Craig Baird remembers the bruises on the girl’s body.
In 1988, he and his wife called Stevens County law enforcement, worried that the girl they were baby-sitting was being abused at her home.
The state’s child welfare system quickly took the girl into custody, and Baird considered the matter closed.
This week, he was shocked to learn that the girl’s care provider, 50-year-old Carole Ann DeLeon, received a foster-care license in 1996 despite the incident. DeLeon is now the suspect in a homicide investigation into the death of her adopted 7-year-old son, Tyler DeLeon. The state removed four other children from DeLeon’s care last month.

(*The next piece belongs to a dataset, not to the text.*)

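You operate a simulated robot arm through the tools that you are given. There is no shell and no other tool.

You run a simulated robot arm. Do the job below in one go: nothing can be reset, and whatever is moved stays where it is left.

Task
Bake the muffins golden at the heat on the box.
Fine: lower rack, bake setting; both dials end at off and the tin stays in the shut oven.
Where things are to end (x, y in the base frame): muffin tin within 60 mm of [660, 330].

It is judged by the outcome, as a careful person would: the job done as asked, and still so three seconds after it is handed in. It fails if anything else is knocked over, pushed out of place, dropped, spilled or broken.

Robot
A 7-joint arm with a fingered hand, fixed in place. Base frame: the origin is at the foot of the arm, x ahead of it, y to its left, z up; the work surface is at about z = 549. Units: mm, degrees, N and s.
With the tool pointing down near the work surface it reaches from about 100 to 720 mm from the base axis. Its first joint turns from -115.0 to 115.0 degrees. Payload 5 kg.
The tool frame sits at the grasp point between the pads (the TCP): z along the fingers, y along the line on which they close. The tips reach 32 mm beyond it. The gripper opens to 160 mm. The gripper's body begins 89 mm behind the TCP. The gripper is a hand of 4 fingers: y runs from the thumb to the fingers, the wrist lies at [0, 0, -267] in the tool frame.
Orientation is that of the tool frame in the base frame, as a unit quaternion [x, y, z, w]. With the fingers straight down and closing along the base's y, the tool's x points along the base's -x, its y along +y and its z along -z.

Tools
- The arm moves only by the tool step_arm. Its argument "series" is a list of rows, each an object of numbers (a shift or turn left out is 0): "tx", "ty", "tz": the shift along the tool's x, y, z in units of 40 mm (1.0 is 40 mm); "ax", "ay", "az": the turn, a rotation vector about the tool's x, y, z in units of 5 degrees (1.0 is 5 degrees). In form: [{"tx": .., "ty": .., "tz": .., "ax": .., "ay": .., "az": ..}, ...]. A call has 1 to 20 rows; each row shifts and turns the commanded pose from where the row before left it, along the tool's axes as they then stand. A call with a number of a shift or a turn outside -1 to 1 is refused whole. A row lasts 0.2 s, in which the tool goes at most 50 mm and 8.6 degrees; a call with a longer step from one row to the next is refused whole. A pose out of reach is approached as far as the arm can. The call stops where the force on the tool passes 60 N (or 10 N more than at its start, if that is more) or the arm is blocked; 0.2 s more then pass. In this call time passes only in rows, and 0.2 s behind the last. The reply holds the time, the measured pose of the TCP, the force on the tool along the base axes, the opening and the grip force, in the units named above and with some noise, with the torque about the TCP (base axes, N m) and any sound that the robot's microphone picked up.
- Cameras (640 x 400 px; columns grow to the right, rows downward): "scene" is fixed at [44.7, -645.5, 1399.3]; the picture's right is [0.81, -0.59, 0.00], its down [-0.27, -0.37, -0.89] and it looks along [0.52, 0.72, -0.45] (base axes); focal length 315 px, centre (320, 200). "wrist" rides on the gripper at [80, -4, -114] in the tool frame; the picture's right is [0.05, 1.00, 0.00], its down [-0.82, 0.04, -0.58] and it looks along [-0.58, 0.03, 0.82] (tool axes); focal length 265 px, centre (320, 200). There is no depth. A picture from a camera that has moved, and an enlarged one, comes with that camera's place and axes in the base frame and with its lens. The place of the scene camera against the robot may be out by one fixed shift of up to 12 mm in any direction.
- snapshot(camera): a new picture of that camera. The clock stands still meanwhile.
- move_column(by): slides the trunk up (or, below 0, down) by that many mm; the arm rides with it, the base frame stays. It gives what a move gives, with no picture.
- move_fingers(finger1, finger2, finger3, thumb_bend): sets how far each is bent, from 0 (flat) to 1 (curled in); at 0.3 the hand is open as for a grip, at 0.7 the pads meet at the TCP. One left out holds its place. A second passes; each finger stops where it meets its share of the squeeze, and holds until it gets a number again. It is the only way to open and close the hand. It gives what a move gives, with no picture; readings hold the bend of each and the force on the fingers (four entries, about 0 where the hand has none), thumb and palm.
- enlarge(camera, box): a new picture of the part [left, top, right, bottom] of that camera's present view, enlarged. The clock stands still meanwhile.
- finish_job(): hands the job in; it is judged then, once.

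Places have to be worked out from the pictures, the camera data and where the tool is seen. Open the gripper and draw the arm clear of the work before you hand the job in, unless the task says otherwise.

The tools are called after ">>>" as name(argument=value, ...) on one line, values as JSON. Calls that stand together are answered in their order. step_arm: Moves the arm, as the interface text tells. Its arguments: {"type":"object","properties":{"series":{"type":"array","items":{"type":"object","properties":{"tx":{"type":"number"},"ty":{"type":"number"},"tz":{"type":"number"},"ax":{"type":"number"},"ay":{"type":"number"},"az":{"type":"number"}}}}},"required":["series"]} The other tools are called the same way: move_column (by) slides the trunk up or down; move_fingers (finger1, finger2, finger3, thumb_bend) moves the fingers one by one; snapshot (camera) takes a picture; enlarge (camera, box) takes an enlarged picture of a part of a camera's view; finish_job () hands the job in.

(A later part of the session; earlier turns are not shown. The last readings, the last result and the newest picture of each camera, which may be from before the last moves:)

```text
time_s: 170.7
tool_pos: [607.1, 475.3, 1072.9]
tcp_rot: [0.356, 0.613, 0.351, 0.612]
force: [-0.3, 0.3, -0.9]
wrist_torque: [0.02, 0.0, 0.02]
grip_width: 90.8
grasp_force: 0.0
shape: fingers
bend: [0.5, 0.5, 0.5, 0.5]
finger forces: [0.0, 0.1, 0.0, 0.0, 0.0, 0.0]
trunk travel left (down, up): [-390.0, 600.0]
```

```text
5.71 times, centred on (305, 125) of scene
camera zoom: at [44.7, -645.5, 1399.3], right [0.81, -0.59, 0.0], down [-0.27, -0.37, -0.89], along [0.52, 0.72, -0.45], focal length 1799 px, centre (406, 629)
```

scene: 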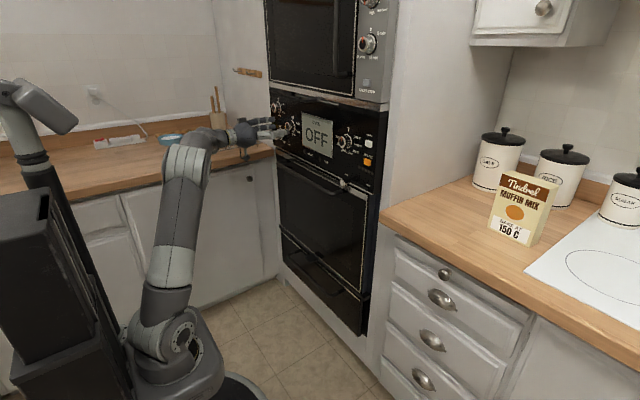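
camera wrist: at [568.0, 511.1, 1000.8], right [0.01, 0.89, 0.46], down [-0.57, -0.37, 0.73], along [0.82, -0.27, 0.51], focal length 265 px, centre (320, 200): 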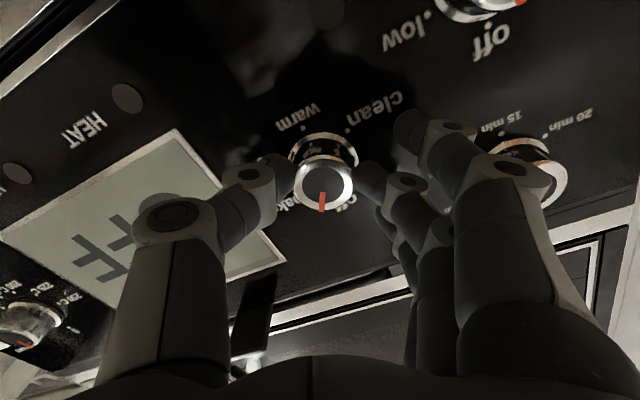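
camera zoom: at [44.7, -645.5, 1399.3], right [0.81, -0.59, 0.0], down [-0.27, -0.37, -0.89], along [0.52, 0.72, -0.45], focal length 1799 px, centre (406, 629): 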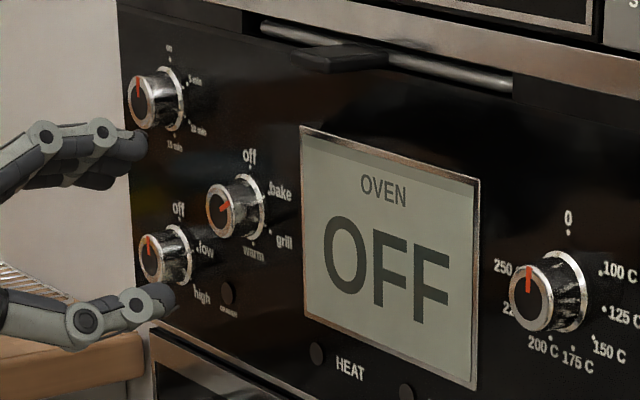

DeLeon was able to get the license because the state’s Child Protective Services destroyed any trace of the record as part of the routine expunging of old records, officials said.
“How in the heck can that happen with everything I saw?” Baird said Friday. “You’re dealing with the responsibility for the life of a child.”
Each year, the state destroys tens of thousands of pages of foster-parent documents at a giant warehouse in Western Washington and under the direction of state officials. The state routinely discards records more than six years old – unless a child welfare worker marks the records for safekeeping.
“We have to have a reason to keep them,” said Connie Morlin, a regional supervisor with the state’s foster care program. “We had people who had been investigated for allegations of abuse and neglect, and it stayed on their record indefinitely.”
Morlin said some people were denied jobs because of allegations in their files that may not have been true – calls from spouses in child custody disputes, angry neighbors or others who made accusations without evidence.
But in the case of a 12-year-old girl in DeLeon’s care, identified in documents only as Mary, the state destroyed a record of an incident deemed serious enough that the girl was removed from the home, according to court records.
A state report said the girl’s injuries were “shocking.” A physician found belt marks on the girl’s thighs, rope burns on her wrists and cuts and bruises that indicated she had been repeatedly struck, according to court records.
Mary told officials that DeLeon and her boyfriend had bound her wrists and left her in a basement for 10 hours as punishment for eating three packages of cheese.
Today, Child Protective Services is aware of the occurrence only because the Stevens County Sheriff’s Department kept an incident report. When 7-year-old Tyler died in January, a longtime deputy remembered DeLeon’s name and pulled the file, sheriff’s Capt. Michael George said.
“We don’t try to destroy anything that is unsolved of a criminal nature,” said George, who plans to forward the case to Prosecutor Jerry Wetle on Tuesday.
As Stevens County tries to unravel details of the criminal case, state officials have launched investigations into how DeLeon secured the foster-parent license and whether CPS should have removed Tyler DeLeon from the home after multiple allegations of injuries.
Morlin said none of the allegations against DeLeon since 1996 was “founded,” meaning the agency did not believe child abuse or neglect had occurred.
A 21-year-old woman who allowed DeLeon to adopt her daughter born six months ago described DeLeon on Friday as a “perfect mother.”
The woman researched several families before settling on DeLeon, who allows her to visit the infant every week and during holidays.
“By seeing the other kids, I’ve developed a relationship with them, too,” said the woman, who spoke on condition of anonymity. “They are a loving family. They just love each other to death.”
Mike Bradford, 26, a relative of Tyler’s, said he’s known DeLeon for about five years. “She’s a great lady.”
Bradford, who often visits the DeLeon home, said Tyler had been sick with the flu for about a week before he died. In fact, Bradford believes Tyler passed the flu to him.
Both Bradford and the young mother believe DeLeon should have all the children returned.
“She’s taking care of my baby just fine,” the woman said. “There is no reason she wouldn’t take care of the other kids just the same.”
Officials at Lake Spokane Elementary School, where Tyler attended, reported concerns about the boy’s health to Child Protective Services. DeLeon asked the school to closely monitor Tyler’s eating and drinking and to punish the boy if he drank his milk before lunch.
A school employee told a sheriff’s detective that DeLeon told her to “push Tyler away if he initiated any affection to her because he was just using that to be in control,” according to a Sheriff’s Department report written last month.
The Sheriff’s Department also investigated DeLeon’s adult daughter, Christina Burns-DeLeon, who lived at the home. Tyler told school officials that Burns-DeLeon once kicked him down a flight of stairs, according to court documents.
Frank Silva, Carole Ann DeLeon’s brother, said Burns-DeLeon operated a day care at the home in rural southern Stevens County. She baby-sat Tyler on the day of his death, Bradford said.
An official with the state’s child-care licensing agency said she could find no record that Burns-DeLeon is a licensed provider.
The school alerted social workers about bruises covering the boy’s face on Jan. 4. CPS did not visit Tyler at home in the nine days leading up to his death Jan. 13.
The agency said workers have 10 days to respond to a report. Gov. Christine Gregoire’s office released a statement Friday calling the 10-day time frame “unacceptable.”